▸ PROMPT A
Provide the original wording of the document excerpt from "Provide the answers" as far as "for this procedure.".
▸ PROMPT B
Please continue the document excerpt.

▸ DOCUMENT EXCERPT
--------------------------------

2019-2020 Semester A

Problem 1. (30 marks)

Provide the answers to the following questions:

a) What is the 95% confidence interval?

b) Is the ``Rand()’’ function in Excel really random? What is the underlying mechanism?

c) In generating a discrete random variable, usually in Excel we construct a vlookup table and use vlookup function for Rand(). Please provide justifications for this procedure.

d) How to validate a simulation model?

e) In queueing models, if we increase the variability of arrival processes and service times, typically how the waiting time will change?

f) Why do we need to generate many samples in simulation in order to evaluate the expected objective, e.g. expected profit?

Problem 2. (30 marks)

--------------------------------

▸ DATA LINES
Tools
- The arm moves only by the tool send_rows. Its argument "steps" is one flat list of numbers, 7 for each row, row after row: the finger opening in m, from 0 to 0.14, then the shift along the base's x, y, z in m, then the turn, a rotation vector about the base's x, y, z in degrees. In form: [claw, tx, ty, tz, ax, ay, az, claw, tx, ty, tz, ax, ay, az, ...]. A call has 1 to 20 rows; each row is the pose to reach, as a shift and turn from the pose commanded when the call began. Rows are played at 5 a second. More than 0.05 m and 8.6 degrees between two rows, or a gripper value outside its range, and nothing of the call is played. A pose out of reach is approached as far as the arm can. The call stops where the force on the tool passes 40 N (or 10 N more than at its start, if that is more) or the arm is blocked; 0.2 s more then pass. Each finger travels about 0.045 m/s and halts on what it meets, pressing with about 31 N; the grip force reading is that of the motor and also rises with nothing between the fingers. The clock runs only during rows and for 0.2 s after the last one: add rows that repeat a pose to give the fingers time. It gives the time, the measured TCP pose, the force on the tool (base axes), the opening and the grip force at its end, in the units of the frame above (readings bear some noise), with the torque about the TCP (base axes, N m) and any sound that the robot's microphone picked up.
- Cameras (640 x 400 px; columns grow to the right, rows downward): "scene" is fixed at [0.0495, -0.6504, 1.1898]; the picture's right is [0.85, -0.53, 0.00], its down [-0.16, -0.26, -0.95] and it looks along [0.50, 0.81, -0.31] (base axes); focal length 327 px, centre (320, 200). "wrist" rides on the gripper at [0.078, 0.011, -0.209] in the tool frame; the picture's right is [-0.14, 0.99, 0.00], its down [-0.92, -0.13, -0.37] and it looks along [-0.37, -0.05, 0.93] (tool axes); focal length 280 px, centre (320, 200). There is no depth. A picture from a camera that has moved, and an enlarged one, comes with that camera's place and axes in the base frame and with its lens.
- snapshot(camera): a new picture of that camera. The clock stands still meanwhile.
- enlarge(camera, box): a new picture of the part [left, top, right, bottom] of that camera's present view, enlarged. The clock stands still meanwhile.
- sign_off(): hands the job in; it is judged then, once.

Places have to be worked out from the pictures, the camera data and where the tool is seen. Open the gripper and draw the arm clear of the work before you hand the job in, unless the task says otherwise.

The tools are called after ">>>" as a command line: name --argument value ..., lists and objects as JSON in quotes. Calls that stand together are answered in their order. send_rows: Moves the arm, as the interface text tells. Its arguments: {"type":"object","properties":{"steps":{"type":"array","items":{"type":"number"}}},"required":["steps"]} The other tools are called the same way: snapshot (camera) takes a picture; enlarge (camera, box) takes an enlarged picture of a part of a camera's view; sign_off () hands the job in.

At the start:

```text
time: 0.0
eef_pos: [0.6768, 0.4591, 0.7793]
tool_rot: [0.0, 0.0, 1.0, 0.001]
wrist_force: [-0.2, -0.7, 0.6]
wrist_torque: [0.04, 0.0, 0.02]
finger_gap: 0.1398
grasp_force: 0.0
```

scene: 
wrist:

--------------------------------

▸ WRITTEN RESPONSE A
Provide the answers to the following questions:

a) What is the 95% confidence interval?

b) Is the ``Rand()’’ function in Excel really random? What is the underlying mechanism?

c) In generating a discrete random variable, usually in Excel we construct a vlookup table and use vlookup function for Rand(). Please provide justifications for this procedure.

▸ WRITTEN RESPONSE B
Lilly is producing a new drug that will be sold for 10 years. Year 1 unit sales are assumed to follow will be normally distributed with mean 130,000 units and standard deviation 60,000 units. The year 0 fixed cost of developing the drug is equally likely to be $1.4 billion, $1.6 billion and $1.8 billion. Fixed cost only incurs once. Sales are equally likely to increase for 2, 3, 4, 5 years, with the average percentage increase during those years following a discrete random variable having 5% with probability 0.3, 8% with probability 0.5, and 10% with probability 0.2. During the remainder of the 10-year life of the drug, unit sales will decrease at a rate governed by a discrete random variable having 8% with probability 0.2, 12% with probability 0.5, and 18% with probability 0.3. During each year, a unit of the drug sells for $13,000. Year 1 variable cost of producing a unit of the drug is $10,000. The unit variable cost of producing the drug increases at a fixed rate 4% a year.

(a) Estimate the expected ending total profit at for the 10 years (Use the spreadsheet to simulation 500+ samples) (35 marks)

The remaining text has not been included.